Einige dieser Erfahrungen spiegeln sich in ihren Fotoalben, erzählt Li Gerhalter. Die Historikerin betreut am Institut für Geschichte der Universität Wien die Sammlung Frauennachlässe. Der Fall der Fotoalben von Fritzi Löwy sei untypisch und typisch zugleich für die Arbeit der Sammlung, so Gerhalter.

Typisch, weil anhand der Fotos ein Stück Zeitgeschichte erzählt werden kann, die von Fritzi Löwy sogar selbst vervollständigt wurde. So findet sich etwa bei der Fotografie ihrer Schwester der nachträgliche Vermerk "In Mauthausen umgebracht". Untypisch, weil die Alben nicht direkt an das Archiv herangetragen wurden, sondern zufällig auf einem Flohmarkt gefunden wurden. Und nicht zuletzt, weil es sich hier um Erinnerungen einer berühmten Frau handelt. "Die meisten Erinnerungsstücke in unserer Sammlung stammen von Frauen, die in keiner prominenten Öffentlichkeit standen", erklärt Li Gerhalter. Das sei so gewollt, schließlich möchte das Archiv Einblicke in die Lebensverhältnisse von Frauen aller sozialen Schichten bieten.

Diese Motivation stand auch ganz am Anfang des Projekts. 1989 bereitete eine Gruppe von Historikerinnen eine Ausstellung zum Thema "70 Jahre Frauenwahlrecht" vor und - wie so oft bei Frauenforschungsprojekten - war es schwierig, Dokumente zum Leben der ersten Wählerinnen zu finden. Edith Saurer, Doyenne der österreichischen Frauen- und Geschlechtergeschichte, hatte deshalb die Idee zu einer Sammlung, die über das Leben von Frauen, aber auch über ihre Schreib- und Erinnerungspraktiken erzählen sollte. Ein Aufruf im Magazin der Wiener Linien, das in allen Straßenbahnen und U-Bahnen aufliegt, führte schließlich zum Kontakt mit der Familie von Mathilde Hanzel-Hübner. Der umfangreiche Nachlass der bürgerlichen Frauenrechtlerin bildete einen ersten Grundstock für das Archiv.
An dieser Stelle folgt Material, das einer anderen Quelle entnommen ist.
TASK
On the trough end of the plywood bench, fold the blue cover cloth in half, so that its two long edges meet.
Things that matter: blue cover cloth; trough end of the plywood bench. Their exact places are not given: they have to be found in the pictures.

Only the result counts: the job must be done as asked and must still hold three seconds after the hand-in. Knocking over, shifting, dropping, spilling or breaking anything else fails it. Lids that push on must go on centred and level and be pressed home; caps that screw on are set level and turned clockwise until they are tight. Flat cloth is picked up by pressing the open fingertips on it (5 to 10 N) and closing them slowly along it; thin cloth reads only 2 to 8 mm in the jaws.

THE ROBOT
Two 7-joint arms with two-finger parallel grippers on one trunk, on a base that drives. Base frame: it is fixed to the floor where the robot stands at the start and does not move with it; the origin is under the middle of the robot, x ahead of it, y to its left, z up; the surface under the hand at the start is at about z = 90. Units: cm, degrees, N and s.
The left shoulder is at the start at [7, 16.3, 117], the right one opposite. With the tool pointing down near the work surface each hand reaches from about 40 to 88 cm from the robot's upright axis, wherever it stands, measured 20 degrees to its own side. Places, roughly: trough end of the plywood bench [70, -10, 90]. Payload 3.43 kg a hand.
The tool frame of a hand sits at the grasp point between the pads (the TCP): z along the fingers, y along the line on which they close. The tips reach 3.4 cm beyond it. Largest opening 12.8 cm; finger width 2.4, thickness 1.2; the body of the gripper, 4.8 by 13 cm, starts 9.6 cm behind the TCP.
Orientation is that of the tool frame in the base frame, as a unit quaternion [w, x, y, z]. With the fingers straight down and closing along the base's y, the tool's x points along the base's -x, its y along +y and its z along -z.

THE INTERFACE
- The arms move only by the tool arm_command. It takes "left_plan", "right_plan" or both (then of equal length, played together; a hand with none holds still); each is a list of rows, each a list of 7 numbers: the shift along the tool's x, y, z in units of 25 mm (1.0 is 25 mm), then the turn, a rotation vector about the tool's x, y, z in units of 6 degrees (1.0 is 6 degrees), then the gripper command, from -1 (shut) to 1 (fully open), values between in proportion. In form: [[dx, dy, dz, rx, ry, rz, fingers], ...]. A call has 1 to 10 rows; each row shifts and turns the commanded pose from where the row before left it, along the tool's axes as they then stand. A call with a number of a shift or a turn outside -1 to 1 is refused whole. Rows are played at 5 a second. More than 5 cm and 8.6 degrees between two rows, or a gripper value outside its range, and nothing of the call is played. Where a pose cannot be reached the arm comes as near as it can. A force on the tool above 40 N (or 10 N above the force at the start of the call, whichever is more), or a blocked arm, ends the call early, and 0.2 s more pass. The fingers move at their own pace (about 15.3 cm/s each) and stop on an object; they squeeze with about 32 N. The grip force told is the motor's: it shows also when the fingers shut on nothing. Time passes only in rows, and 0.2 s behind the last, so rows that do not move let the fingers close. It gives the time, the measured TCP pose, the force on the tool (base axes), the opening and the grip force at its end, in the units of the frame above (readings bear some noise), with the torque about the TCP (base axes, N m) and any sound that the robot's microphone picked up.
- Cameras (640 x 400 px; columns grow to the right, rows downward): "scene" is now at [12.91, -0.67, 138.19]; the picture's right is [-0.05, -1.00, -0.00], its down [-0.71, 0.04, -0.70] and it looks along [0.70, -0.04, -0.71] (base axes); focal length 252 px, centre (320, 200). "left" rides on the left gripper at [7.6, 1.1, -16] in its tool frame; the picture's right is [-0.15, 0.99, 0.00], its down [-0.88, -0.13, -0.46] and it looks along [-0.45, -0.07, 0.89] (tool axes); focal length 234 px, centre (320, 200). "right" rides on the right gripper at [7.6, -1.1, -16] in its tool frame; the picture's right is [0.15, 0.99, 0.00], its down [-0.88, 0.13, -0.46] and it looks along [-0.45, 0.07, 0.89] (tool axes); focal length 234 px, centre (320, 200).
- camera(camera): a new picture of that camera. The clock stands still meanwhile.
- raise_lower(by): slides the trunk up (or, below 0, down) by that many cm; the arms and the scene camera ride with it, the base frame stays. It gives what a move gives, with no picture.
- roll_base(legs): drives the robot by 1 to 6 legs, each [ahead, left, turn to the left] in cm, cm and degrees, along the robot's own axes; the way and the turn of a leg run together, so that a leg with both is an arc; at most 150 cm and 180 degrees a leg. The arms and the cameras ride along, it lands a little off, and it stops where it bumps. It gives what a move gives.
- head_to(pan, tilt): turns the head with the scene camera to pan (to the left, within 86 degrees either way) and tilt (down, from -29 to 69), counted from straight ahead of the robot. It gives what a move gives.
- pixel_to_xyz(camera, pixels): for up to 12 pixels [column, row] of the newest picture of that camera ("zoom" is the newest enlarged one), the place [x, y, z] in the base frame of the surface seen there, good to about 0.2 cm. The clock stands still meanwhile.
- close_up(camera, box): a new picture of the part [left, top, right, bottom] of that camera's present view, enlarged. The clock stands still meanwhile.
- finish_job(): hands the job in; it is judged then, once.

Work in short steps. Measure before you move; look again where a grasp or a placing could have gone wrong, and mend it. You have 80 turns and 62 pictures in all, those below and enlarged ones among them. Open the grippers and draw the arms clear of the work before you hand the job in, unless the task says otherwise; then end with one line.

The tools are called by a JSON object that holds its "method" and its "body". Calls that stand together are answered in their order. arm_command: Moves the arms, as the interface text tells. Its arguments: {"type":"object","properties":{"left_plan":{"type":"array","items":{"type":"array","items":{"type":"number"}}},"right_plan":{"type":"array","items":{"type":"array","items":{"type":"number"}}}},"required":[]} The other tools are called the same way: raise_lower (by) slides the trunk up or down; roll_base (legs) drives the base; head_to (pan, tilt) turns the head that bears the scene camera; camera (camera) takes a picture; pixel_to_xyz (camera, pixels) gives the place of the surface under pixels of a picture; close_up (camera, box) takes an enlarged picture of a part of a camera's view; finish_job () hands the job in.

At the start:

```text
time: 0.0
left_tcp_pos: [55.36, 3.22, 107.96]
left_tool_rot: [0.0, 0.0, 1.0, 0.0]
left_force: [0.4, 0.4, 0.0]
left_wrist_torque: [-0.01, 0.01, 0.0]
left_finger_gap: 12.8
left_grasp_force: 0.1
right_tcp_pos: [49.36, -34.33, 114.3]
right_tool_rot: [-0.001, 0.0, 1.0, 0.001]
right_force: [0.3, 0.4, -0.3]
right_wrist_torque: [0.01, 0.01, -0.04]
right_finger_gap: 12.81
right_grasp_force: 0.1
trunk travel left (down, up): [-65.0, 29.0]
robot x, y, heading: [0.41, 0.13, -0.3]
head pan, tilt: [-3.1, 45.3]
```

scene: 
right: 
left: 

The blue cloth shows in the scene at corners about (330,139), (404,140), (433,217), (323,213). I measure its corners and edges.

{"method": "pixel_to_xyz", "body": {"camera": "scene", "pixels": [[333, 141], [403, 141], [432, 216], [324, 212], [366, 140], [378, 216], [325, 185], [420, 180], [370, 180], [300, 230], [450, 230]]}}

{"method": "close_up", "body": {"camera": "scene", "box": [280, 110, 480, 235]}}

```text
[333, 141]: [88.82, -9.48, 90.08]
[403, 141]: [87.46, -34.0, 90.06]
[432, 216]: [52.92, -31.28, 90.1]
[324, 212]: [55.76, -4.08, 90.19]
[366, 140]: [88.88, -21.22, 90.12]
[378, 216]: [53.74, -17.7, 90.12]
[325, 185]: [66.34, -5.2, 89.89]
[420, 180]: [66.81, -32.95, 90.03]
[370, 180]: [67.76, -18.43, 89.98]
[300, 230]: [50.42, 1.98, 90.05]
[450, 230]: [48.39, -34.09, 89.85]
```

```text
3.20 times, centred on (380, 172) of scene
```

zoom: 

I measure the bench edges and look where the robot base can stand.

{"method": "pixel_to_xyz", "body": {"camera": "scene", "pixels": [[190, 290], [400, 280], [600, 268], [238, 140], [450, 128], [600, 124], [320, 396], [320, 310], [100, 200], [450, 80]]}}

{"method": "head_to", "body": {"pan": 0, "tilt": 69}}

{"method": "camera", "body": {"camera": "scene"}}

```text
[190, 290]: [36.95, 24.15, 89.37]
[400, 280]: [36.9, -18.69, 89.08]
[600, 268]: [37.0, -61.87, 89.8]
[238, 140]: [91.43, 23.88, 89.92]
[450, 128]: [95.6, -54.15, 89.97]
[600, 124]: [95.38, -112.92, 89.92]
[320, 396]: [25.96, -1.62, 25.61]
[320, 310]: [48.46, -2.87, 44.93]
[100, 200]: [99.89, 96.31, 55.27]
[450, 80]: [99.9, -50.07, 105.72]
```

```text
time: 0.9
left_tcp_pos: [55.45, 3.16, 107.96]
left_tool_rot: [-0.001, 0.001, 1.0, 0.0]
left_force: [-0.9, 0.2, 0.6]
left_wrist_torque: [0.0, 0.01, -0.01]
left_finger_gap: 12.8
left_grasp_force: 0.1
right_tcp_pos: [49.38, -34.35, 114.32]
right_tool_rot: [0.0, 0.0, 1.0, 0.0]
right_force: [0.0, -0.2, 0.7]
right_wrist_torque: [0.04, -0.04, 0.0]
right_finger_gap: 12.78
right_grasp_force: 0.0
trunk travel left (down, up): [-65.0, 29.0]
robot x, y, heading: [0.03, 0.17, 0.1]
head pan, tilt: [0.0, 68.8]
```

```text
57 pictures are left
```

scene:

Dass bis heute schriftliche Nachlässe von Frauen ohne inhaltliche Einschränkung gesammelt werden, macht die Sammlung Frauennachlässe an der Uni Wien auch einzigartig im deutschsprachigen Raum. Aber ungeachtet der positiven Evaluierung ihrer Aktivitäten durch internationale Gutachten sei die Zukunft der Sammlung momentan ungesichert, erzählt die wissenschaftliche Leiterin, die Historikerin Christa Hämmerle. Der allgemeine Geldmangel an den Universitäten bedrohe auch hier die Arbeit - die nur sehr schwer über Drittmittel zu finanzieren sei.

Briefe und Haushaltsbücher

Rund 800 Boxen bzw. 250 Nach- und Vorlässe umfasst die Sammlung heute. Vorlässe deshalb, weil manche Frauen schon zu Lebzeiten persönliche Dokumente in die Sammlung einbringen möchten. Der Umfang der Bestände, die an das Archiv übergeben werden, ist ganz unterschiedlich: Von einem einzigen Brief bis hin zu einem Nachlass, der Memorabilia von sechs Generationen umfasst und bis in das Jahr 1730 zurückreicht, geht die Bandbreite.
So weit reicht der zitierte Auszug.